§ Set exercise: All of the data should be output character for character, except the pictures.

----

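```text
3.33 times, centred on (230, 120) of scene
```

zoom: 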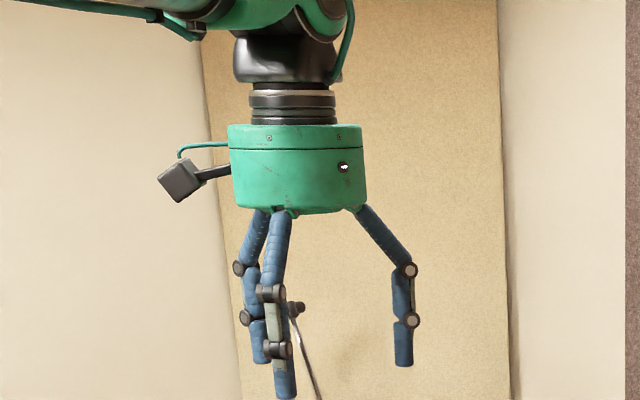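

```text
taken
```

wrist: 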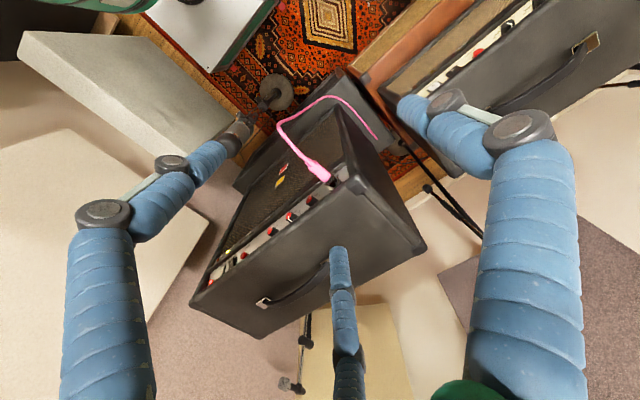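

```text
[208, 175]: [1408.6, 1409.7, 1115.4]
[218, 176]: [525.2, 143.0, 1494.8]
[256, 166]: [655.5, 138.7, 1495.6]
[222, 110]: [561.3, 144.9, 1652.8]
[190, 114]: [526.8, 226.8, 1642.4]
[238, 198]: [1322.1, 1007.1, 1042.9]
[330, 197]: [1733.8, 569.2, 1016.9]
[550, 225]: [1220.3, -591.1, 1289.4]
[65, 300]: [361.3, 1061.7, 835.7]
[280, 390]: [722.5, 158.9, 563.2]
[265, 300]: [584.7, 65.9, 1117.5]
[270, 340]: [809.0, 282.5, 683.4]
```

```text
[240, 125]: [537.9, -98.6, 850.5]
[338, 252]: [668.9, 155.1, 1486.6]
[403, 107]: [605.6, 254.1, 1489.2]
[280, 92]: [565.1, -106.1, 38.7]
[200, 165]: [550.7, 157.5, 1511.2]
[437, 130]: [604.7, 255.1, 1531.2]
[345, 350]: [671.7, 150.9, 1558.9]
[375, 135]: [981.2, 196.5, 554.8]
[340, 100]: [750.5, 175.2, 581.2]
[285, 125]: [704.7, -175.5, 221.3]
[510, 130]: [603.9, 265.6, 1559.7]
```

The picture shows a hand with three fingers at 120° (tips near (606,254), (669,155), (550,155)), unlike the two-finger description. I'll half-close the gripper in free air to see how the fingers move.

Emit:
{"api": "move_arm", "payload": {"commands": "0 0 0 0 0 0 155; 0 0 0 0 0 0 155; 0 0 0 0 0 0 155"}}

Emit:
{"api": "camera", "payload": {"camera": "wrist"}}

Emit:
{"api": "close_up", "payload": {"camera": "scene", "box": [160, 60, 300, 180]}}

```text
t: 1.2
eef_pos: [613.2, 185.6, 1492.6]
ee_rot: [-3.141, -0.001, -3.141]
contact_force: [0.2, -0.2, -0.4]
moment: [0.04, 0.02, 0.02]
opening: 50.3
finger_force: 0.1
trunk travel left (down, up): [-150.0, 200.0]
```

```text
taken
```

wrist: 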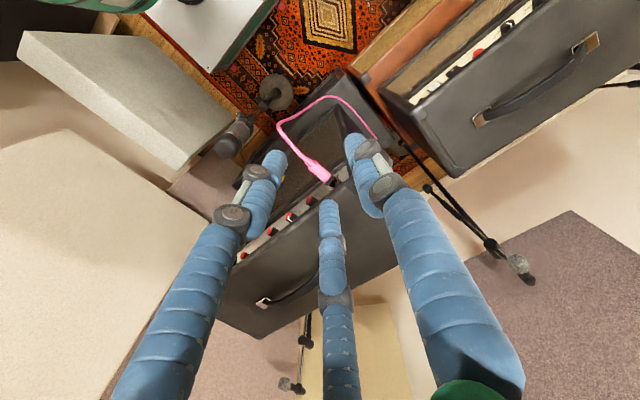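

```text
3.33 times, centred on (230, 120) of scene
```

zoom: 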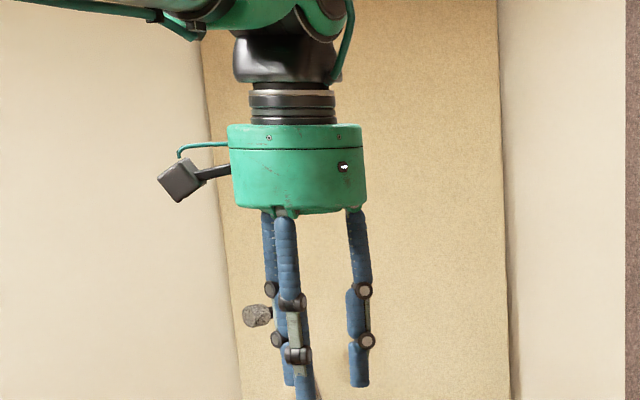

----

§ Result:
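```text
3.33 times, centred on (230, 120) of scene
```

zoom: 

```text
taken
```

wrist: 

```text
[208, 175]: [1408.6, 1409.7, 1115.4]
[218, 176]: [525.2, 143.0, 1494.8]
[256, 166]: [655.5, 138.7, 1495.6]
[222, 110]: [561.3, 144.9, 1652.8]
[190, 114]: [526.8, 226.8, 1642.4]
[238, 198]: [1322.1, 1007.1, 1042.9]
[330, 197]: [1733.8, 569.2, 1016.9]
[550, 225]: [1220.3, -591.1, 1289.4]
[65, 300]: [361.3, 1061.7, 835.7]
[280, 390]: [722.5, 158.9, 563.2]
[265, 300]: [584.7, 65.9, 1117.5]
[270, 340]: [809.0, 282.5, 683.4]
```

```text
[240, 125]: [537.9, -98.6, 850.5]
[338, 252]: [668.9, 155.1, 1486.6]
[403, 107]: [605.6, 254.1, 1489.2]
[280, 92]: [565.1, -106.1, 38.7]
[200, 165]: [550.7, 157.5, 1511.2]
[437, 130]: [604.7, 255.1, 1531.2]
[345, 350]: [671.7, 150.9, 1558.9]
[375, 135]: [981.2, 196.5, 554.8]
[340, 100]: [750.5, 175.2, 581.2]
[285, 125]: [704.7, -175.5, 221.3]
[510, 130]: [603.9, 265.6, 1559.7]
```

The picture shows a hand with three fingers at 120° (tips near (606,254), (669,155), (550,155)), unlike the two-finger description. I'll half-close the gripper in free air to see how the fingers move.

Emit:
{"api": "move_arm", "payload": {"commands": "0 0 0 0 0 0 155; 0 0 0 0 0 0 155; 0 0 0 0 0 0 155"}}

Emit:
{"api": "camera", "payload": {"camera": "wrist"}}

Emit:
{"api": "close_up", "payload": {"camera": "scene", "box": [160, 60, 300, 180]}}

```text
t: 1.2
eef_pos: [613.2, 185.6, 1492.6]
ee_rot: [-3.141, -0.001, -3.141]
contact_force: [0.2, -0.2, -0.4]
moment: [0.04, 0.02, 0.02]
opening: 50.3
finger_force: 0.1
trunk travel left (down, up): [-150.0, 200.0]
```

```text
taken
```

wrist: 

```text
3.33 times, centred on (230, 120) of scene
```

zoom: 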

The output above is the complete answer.